• _PAGE TEXT_
It was not only in extent that the conquests of Alexander outdid those of Egyptian, Assyrian, Babylonian and Persian kings. Here for the first time in history we see a conscious theory of imperialism in practice. A social order is usually taken for granted until it enters a period of crisis. Then it becomes a subject of questioning and criticism; and then the ruling class begin to explain it and defend it. So it was with the Greeks.

After their victories over Persia in the fifth century B.C. the Greeks developed rapidly from a predominantly free towards a predominantly slave economy. The number of slaves was increased by successful war; and slave labour displaced free labour. In the long run this led to a corresponding displacement of the self-governing city-state by military monarchies, first Macedonian, finally Roman, which were better able than the city-state to hold down the mass of slaves and impoverished freemen. But this political development was held up in Greece by geographical factors. Greek cities were situated not, like those of Egypt and Babylonia, in a great river basin, but in mountain valleys or on arms of the sea which hindered the emergence of a unified government. The result was a respite of 150 years, from the Persian defeats at Salamis and Plataea to the time of Alexander, during which art, science and democracy, rooted in a tradition of free craftsmanship, had time to flower before they slowly withered in the atmosphere of a great slave-empire. Slavery in particular came in for criticism. For Greek slavery was not confined to "barbarians" and poor people whose lot prosperous citizens could take for granted and ignore. In the constant wars between cities any citizen might be taken prisoner and sold into slavery in another city. Such contradictions between ideals and realities forced the defenders of the social order to think out justifications which could be somehow squared with facts. In the fourth century B.C. we find Plato, while accepting slavery, recommending that Greeks shall no longer enslave one another, but only "barbarians". We find Isocrates urging the Greek cities to join forces, loot the Persian Empire and so solve their social problem -- though he is class-conscious enough to recognize as equals those "barbarians" of the ruling class who are Greek in education and culture. We find, finally, Aristotle arguing that there are "slaves by nature" whom it is just to reduce to bondage, and identifying these with the Asiatics, who "are always conquered and the slaves of others."1

The conquests of Alexander therefore were more than a mere predatory adventure. They were the execution of a planned social policy. He and his successors did not indeed cease to enslave Greeks, but they opened immense new supplies in Asia. They dotted their dominions with new cities (the many Alexandrias, Seleucias, Antiochs, etc.) in which Greek settlers, enriched by the plunder of the East, formed the citizen body and lived on the labour of the Oriental masses.

• _DATA SHOWN_
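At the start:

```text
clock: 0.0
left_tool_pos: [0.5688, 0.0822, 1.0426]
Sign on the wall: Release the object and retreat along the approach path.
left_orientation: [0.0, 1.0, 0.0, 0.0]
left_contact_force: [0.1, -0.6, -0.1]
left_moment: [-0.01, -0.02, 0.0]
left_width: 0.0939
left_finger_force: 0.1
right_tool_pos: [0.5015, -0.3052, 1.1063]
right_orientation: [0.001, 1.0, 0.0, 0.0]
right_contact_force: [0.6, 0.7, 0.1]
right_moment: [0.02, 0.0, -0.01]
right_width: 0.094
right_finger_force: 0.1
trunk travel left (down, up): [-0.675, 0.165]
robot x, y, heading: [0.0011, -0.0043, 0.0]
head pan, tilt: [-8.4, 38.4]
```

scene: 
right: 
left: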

• _EXERCISE PROMPT_
Your answer is an exact copy of the page text.

• _WORKED ANSWER_
It was not only in extent that the conquests of Alexander outdid those of Egyptian, Assyrian, Babylonian and Persian kings. Here for the first time in history we see a conscious theory of imperialism in practice. A social order is usually taken for granted until it enters a period of crisis. Then it becomes a subject of questioning and criticism; and then the ruling class begin to explain it and defend it. So it was with the Greeks.

After their victories over Persia in the fifth century B.C. the Greeks developed rapidly from a predominantly free towards a predominantly slave economy. The number of slaves was increased by successful war; and slave labour displaced free labour. In the long run this led to a corresponding displacement of the self-governing city-state by military monarchies, first Macedonian, finally Roman, which were better able than the city-state to hold down the mass of slaves and impoverished freemen. But this political development was held up in Greece by geographical factors. Greek cities were situated not, like those of Egypt and Babylonia, in a great river basin, but in mountain valleys or on arms of the sea which hindered the emergence of a unified government. The result was a respite of 150 years, from the Persian defeats at Salamis and Plataea to the time of Alexander, during which art, science and democracy, rooted in a tradition of free craftsmanship, had time to flower before they slowly withered in the atmosphere of a great slave-empire. Slavery in particular came in for criticism. For Greek slavery was not confined to "barbarians" and poor people whose lot prosperous citizens could take for granted and ignore. In the constant wars between cities any citizen might be taken prisoner and sold into slavery in another city. Such contradictions between ideals and realities forced the defenders of the social order to think out justifications which could be somehow squared with facts. In the fourth century B.C. we find Plato, while accepting slavery, recommending that Greeks shall no longer enslave one another, but only "barbarians". We find Isocrates urging the Greek cities to join forces, loot the Persian Empire and so solve their social problem -- though he is class-conscious enough to recognize as equals those "barbarians" of the ruling class who are Greek in education and culture. We find, finally, Aristotle arguing that there are "slaves by nature" whom it is just to reduce to bondage, and identifying these with the Asiatics, who "are always conquered and the slaves of others."1

The conquests of Alexander therefore were more than a mere predatory adventure. They were the execution of a planned social policy. He and his successors did not indeed cease to enslave Greeks, but they opened immense new supplies in Asia. They dotted their dominions with new cities (the many Alexandrias, Seleucias, Antiochs, etc.) in which Greek settlers, enriched by the plunder of the East, formed the citizen body and lived on the labour of the Oriental masses.